The Department of Trade and Industry has published a consultative document on changing the way the radio spectrum is managed. It puts forward two main options. The first would be to charge users directly for the space they occupy based on the demand for that particular frequency space. The Government believes this would encourage people to use frequencies more efficiently, retaining only those they really need. Currently charges for frequency space are only made to cover the costs of the Radiocommunications Agency. The second, more radical option would be to auction frequencies off, either direct to end users or to spectrum management companies who would then lease space to users as required. With a greater role for the private sector in the management of the spectrum this would leave only a small number of core activities to a trimmed down Radiocommunications Agency.

Radio Five Live launched at 5am on the 28th of March. The arrival was backed by one of the BBC's most extensive advertising campaigns, with posters at 2,000 sites around the country and the targetting of 7 million potential listeners for a leaflet drop.

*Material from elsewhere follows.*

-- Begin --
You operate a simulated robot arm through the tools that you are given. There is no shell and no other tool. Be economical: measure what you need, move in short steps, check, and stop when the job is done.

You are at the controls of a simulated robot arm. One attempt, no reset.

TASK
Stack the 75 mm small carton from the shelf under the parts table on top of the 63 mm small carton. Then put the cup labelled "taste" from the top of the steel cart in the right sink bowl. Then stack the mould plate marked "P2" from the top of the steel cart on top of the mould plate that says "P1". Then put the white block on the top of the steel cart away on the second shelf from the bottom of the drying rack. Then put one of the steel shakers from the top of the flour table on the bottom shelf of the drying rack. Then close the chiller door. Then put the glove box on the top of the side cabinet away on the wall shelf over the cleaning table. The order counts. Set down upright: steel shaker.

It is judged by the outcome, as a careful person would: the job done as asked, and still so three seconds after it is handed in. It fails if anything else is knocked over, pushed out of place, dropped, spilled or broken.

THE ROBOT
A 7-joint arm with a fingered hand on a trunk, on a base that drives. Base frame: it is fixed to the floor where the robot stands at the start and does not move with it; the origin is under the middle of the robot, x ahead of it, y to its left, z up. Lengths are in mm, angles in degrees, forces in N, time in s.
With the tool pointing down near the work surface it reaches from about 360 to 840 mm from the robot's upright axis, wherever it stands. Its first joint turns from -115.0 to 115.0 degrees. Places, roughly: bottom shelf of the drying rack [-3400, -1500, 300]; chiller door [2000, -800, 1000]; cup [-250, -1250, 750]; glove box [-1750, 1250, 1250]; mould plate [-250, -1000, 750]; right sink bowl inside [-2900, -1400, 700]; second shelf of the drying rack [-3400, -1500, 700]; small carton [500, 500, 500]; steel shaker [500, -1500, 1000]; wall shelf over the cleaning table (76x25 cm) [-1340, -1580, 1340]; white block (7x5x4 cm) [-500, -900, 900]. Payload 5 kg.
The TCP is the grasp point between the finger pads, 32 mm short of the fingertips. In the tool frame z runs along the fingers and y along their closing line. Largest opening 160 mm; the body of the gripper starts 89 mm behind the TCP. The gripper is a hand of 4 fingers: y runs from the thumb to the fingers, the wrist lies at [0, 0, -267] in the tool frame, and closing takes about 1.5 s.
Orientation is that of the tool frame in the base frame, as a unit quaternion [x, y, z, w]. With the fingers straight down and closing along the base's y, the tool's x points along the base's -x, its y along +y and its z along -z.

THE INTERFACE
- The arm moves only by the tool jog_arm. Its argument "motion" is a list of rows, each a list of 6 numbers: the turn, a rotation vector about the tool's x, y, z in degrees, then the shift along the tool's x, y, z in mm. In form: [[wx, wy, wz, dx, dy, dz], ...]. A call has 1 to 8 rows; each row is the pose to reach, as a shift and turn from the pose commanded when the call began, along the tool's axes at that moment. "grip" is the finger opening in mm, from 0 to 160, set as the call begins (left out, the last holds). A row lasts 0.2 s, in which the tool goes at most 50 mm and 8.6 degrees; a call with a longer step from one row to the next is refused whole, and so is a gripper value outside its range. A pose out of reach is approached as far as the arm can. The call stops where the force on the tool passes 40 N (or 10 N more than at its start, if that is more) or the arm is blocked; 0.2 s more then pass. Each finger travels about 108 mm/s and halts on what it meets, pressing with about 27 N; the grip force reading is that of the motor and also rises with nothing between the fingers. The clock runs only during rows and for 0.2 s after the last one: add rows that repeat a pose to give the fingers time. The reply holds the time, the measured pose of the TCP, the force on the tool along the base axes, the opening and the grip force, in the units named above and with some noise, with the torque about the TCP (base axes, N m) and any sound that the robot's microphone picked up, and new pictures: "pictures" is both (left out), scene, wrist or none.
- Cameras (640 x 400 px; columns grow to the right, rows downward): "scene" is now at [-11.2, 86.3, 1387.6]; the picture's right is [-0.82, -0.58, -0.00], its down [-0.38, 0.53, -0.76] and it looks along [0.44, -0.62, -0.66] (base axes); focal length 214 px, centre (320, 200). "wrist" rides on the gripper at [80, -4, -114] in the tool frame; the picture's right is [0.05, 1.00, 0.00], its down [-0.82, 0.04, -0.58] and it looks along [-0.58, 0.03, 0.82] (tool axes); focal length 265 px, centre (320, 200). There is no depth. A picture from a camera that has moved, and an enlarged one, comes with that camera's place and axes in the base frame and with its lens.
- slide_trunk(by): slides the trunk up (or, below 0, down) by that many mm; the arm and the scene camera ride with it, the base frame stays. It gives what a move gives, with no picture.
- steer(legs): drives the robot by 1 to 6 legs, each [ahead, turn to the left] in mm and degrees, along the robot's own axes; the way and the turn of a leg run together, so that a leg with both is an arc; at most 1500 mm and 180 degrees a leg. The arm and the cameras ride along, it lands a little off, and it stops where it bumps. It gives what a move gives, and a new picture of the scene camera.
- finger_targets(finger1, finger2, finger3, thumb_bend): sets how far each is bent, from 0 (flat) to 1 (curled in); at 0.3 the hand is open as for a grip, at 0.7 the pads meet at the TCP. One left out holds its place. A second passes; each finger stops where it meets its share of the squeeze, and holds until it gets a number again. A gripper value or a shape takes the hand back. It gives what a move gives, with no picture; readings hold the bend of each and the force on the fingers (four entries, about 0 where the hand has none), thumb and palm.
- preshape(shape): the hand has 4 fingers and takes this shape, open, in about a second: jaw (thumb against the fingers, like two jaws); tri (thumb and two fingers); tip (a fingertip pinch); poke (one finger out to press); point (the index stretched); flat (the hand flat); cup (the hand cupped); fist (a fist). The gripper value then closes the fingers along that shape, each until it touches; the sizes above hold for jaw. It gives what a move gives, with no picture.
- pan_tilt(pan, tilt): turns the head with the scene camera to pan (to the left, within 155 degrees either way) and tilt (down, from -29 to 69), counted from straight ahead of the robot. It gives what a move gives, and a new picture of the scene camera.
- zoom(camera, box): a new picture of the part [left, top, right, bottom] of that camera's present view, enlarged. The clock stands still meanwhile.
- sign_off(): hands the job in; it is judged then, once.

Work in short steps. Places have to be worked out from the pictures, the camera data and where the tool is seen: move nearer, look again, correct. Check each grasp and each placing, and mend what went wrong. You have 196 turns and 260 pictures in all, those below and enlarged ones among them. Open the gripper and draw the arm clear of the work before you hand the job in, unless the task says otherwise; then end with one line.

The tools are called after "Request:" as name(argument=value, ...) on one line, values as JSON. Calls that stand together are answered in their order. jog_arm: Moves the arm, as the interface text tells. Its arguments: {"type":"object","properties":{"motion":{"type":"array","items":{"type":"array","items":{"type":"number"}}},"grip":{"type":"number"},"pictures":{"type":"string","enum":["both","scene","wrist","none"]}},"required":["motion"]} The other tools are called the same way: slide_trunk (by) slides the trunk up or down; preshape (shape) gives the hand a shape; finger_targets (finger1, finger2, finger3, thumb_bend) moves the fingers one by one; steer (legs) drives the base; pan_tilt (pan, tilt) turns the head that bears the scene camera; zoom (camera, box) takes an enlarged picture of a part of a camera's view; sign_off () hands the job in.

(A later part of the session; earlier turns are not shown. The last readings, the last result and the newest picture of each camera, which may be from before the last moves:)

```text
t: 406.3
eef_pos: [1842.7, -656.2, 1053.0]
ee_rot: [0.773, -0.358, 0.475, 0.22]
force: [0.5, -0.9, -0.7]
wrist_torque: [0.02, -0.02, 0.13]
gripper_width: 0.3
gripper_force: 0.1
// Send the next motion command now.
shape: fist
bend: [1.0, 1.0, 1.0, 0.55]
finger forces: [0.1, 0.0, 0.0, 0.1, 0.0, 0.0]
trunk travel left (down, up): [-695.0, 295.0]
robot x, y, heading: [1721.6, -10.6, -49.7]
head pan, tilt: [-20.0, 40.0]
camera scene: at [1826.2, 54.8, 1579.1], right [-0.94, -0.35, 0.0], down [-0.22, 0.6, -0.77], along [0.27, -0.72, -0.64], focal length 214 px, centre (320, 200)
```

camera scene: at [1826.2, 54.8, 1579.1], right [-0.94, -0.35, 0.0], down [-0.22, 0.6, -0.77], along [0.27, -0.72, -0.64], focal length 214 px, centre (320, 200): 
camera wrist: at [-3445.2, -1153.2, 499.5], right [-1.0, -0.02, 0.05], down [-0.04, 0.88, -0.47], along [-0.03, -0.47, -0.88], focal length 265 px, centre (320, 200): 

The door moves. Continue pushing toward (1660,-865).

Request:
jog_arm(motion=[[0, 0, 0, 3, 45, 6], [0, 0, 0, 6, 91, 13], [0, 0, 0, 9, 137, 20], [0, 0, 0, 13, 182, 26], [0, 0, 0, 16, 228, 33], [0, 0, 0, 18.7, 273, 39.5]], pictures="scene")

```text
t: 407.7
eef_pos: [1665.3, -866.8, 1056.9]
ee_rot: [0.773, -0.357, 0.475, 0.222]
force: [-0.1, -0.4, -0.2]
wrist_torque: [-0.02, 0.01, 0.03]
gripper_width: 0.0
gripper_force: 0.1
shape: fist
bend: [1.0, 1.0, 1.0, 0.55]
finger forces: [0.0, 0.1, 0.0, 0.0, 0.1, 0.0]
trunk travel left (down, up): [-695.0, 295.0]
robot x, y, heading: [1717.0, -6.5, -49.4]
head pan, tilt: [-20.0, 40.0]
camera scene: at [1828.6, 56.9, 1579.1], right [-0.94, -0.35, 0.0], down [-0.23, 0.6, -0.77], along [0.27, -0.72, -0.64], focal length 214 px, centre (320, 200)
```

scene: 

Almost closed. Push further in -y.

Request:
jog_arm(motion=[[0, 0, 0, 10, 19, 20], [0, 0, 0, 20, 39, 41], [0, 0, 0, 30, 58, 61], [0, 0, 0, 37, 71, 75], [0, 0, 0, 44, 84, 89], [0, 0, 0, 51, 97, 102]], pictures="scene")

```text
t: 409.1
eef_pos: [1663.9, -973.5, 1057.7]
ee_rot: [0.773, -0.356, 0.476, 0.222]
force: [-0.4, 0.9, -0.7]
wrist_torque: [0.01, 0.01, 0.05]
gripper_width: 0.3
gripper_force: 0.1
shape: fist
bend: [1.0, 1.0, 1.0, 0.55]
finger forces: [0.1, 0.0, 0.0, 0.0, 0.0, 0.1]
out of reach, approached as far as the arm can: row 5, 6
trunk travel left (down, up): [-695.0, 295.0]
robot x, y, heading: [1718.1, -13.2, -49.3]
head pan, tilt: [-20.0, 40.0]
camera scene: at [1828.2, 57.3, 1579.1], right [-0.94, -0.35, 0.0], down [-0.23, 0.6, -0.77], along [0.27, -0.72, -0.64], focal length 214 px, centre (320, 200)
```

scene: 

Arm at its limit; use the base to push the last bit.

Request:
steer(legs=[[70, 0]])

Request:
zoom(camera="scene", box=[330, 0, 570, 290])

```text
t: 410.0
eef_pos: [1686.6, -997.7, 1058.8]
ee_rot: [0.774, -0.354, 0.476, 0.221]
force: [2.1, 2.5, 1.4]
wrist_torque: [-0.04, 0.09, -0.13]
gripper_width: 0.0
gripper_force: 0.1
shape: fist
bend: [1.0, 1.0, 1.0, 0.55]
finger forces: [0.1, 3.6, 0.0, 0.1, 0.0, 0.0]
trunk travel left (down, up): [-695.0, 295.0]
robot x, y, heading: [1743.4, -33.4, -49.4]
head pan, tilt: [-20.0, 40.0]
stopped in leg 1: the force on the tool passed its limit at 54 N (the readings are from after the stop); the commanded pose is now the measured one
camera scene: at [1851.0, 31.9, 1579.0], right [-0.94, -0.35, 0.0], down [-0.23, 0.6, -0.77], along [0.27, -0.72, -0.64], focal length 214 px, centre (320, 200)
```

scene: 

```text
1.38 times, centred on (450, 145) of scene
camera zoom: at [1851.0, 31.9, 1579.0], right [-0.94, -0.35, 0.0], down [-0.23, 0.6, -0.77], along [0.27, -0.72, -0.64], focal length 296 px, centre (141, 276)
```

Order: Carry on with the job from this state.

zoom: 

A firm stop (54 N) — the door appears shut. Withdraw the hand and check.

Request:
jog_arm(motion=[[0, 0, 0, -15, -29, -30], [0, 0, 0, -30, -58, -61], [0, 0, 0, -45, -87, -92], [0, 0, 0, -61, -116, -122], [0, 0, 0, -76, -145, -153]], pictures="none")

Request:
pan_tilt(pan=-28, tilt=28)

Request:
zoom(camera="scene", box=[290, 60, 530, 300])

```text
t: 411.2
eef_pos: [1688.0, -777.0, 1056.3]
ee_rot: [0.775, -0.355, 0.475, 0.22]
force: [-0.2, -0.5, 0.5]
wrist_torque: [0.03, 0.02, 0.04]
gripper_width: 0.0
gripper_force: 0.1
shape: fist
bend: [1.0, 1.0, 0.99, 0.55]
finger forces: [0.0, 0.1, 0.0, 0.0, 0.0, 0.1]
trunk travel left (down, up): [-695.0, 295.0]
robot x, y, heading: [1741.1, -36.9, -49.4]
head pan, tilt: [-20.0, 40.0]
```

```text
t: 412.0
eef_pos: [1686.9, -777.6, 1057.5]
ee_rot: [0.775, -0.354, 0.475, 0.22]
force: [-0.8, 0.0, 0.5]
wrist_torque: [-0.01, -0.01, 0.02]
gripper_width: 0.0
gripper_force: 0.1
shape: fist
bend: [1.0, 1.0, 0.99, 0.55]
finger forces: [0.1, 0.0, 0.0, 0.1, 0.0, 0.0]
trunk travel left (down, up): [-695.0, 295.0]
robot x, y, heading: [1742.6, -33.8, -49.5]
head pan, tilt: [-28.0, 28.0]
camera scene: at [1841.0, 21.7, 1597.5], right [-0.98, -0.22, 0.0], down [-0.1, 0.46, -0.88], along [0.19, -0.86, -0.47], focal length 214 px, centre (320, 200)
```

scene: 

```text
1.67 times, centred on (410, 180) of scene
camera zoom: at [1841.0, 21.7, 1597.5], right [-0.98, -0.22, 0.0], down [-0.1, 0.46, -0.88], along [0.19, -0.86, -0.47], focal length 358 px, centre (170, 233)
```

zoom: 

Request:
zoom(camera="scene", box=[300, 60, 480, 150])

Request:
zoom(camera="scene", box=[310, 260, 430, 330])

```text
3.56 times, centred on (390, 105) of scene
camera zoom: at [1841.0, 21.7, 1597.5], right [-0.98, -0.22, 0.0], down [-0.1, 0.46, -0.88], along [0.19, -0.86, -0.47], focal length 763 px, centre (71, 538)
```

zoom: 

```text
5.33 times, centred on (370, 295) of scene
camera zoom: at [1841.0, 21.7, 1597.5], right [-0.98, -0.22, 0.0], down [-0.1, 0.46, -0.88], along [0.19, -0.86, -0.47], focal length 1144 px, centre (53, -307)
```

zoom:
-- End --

The amount of independent programming commissioned by Radio Five Live will drop to 150 hours a year compared with the previous 500 hours a year on the old Radio Five.

The BBC has introduced its first weekly news and current affairs programme for lesbian and gay people. Out This Week airs on Saturday evenings on Radio Five Live.

BBC Radio Kent has closed down its 1035 AM frequency which will be used from later this year by London Country Radio.

Radio One has introduced a new 3 minute afternoon serial starring Batman in what it describes as the most authentic, up-to-date storylines yet.

Virgin 1215 have introduced new breakfast and afternoon drivetime sports reports, supplied by Chiltern subsidiary Network News.